Aim of the task → Print the listing below exactly.

Information provided →
⟨
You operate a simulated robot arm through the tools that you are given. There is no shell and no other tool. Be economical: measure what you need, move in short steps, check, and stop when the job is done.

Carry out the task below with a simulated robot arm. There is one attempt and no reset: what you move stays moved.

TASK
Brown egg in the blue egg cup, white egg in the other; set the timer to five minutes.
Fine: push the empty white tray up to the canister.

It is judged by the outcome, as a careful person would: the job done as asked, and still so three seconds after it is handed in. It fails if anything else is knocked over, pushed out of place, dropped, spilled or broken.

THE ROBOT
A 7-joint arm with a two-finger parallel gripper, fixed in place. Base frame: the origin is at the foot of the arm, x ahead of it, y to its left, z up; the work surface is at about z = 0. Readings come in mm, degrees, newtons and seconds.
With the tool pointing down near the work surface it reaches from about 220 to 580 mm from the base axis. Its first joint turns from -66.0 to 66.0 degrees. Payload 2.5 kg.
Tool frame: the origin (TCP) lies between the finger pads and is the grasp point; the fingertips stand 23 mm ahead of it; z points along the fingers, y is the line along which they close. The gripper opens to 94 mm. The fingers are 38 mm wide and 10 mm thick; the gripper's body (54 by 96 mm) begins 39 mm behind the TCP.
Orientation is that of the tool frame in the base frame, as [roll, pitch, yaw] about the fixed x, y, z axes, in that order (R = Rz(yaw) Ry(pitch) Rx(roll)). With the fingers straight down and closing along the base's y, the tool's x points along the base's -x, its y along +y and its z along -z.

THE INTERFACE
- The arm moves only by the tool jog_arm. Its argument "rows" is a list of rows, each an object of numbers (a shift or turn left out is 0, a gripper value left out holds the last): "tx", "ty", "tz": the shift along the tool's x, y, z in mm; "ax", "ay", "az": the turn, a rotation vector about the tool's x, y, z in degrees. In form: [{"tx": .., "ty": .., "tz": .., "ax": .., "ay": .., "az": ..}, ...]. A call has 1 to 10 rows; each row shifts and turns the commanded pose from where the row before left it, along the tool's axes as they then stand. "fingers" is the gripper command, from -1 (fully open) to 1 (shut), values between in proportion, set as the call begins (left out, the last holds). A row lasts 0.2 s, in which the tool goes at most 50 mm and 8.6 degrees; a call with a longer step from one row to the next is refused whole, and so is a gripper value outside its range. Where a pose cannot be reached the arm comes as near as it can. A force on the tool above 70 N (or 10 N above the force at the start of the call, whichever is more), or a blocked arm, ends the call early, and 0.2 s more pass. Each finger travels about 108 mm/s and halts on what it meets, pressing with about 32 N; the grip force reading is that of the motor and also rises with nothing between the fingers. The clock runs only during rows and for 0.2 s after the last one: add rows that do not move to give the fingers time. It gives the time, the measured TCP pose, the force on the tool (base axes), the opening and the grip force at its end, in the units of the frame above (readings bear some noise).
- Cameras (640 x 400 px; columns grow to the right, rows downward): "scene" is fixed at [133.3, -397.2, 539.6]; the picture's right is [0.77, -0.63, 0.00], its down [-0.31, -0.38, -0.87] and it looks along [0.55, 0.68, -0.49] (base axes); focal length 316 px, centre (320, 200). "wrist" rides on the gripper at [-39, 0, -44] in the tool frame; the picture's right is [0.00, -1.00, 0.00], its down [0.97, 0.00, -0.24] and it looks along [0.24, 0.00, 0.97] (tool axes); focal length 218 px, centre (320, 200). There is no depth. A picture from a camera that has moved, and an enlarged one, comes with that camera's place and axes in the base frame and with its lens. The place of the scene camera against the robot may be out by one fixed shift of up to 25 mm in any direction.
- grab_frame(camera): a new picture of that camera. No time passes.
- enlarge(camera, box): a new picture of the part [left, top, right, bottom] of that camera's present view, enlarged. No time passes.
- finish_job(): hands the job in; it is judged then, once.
⟩
Right answer →
You operate a simulated robot arm through the tools that you are given. There is no shell and no other tool. Be economical: measure what you need, move in short steps, check, and stop when the job is done.

Carry out the task below with a simulated robot arm. There is one attempt and no reset: what you move stays moved.

TASK
Brown egg in the blue egg cup, white egg in the other; set the timer to five minutes.
Fine: push the empty white tray up to the canister.

It is judged by the outcome, as a careful person would: the job done as asked, and still so three seconds after it is handed in. It fails if anything else is knocked over, pushed out of place, dropped, spilled or broken.

THE ROBOT
A 7-joint arm with a two-finger parallel gripper, fixed in place. Base frame: the origin is at the foot of the arm, x ahead of it, y to its left, z up; the work surface is at about z = 0. Readings come in mm, degrees, newtons and seconds.
With the tool pointing down near the work surface it reaches from about 220 to 580 mm from the base axis. Its first joint turns from -66.0 to 66.0 degrees. Payload 2.5 kg.
Tool frame: the origin (TCP) lies between the finger pads and is the grasp point; the fingertips stand 23 mm ahead of it; z points along the fingers, y is the line along which they close. The gripper opens to 94 mm. The fingers are 38 mm wide and 10 mm thick; the gripper's body (54 by 96 mm) begins 39 mm behind the TCP.
Orientation is that of the tool frame in the base frame, as [roll, pitch, yaw] about the fixed x, y, z axes, in that order (R = Rz(yaw) Ry(pitch) Rx(roll)). With the fingers straight down and closing along the base's y, the tool's x points along the base's -x, its y along +y and its z along -z.

THE INTERFACE
- The arm moves only by the tool jog_arm. Its argument "rows" is a list of rows, each an object of numbers (a shift or turn left out is 0, a gripper value left out holds the last): "tx", "ty", "tz": the shift along the tool's x, y, z in mm; "ax", "ay", "az": the turn, a rotation vector about the tool's x, y, z in degrees. In form: [{"tx": .., "ty": .., "tz": .., "ax": .., "ay": .., "az": ..}, ...]. A call has 1 to 10 rows; each row shifts and turns the commanded pose from where the row before left it, along the tool's axes as they then stand. "fingers" is the gripper command, from -1 (fully open) to 1 (shut), values between in proportion, set as the call begins (left out, the last holds). A row lasts 0.2 s, in which the tool goes at most 50 mm and 8.6 degrees; a call with a longer step from one row to the next is refused whole, and so is a gripper value outside its range. Where a pose cannot be reached the arm comes as near as it can. A force on the tool above 70 N (or 10 N above the force at the start of the call, whichever is more), or a blocked arm, ends the call early, and 0.2 s more pass. Each finger travels about 108 mm/s and halts on what it meets, pressing with about 32 N; the grip force reading is that of the motor and also rises with nothing between the fingers. The clock runs only during rows and for 0.2 s after the last one: add rows that do not move to give the fingers time. It gives the time, the measured TCP pose, the force on the tool (base axes), the opening and the grip force at its end, in the units of the frame above (readings bear some noise).
- Cameras (640 x 400 px; columns grow to the right, rows downward): "scene" is fixed at [133.3, -397.2, 539.6]; the picture's right is [0.77, -0.63, 0.00], its down [-0.31, -0.38, -0.87] and it looks along [0.55, 0.68, -0.49] (base axes); focal length 316 px, centre (320, 200). "wrist" rides on the gripper at [-39, 0, -44] in the tool frame; the picture's right is [0.00, -1.00, 0.00], its down [0.97, 0.00, -0.24] and it looks along [0.24, 0.00, 0.97] (tool axes); focal length 218 px, centre (320, 200). There is no depth. A picture from a camera that has moved, and an enlarged one, comes with that camera's place and axes in the base frame and with its lens. The place of the scene camera against the robot may be out by one fixed shift of up to 25 mm in any direction.
- grab_frame(camera): a new picture of that camera. No time passes.
- enlarge(camera, box): a new picture of the part [left, top, right, bottom] of that camera's present view, enlarged. No time passes.
- finish_job(): hands the job in; it is judged then, once.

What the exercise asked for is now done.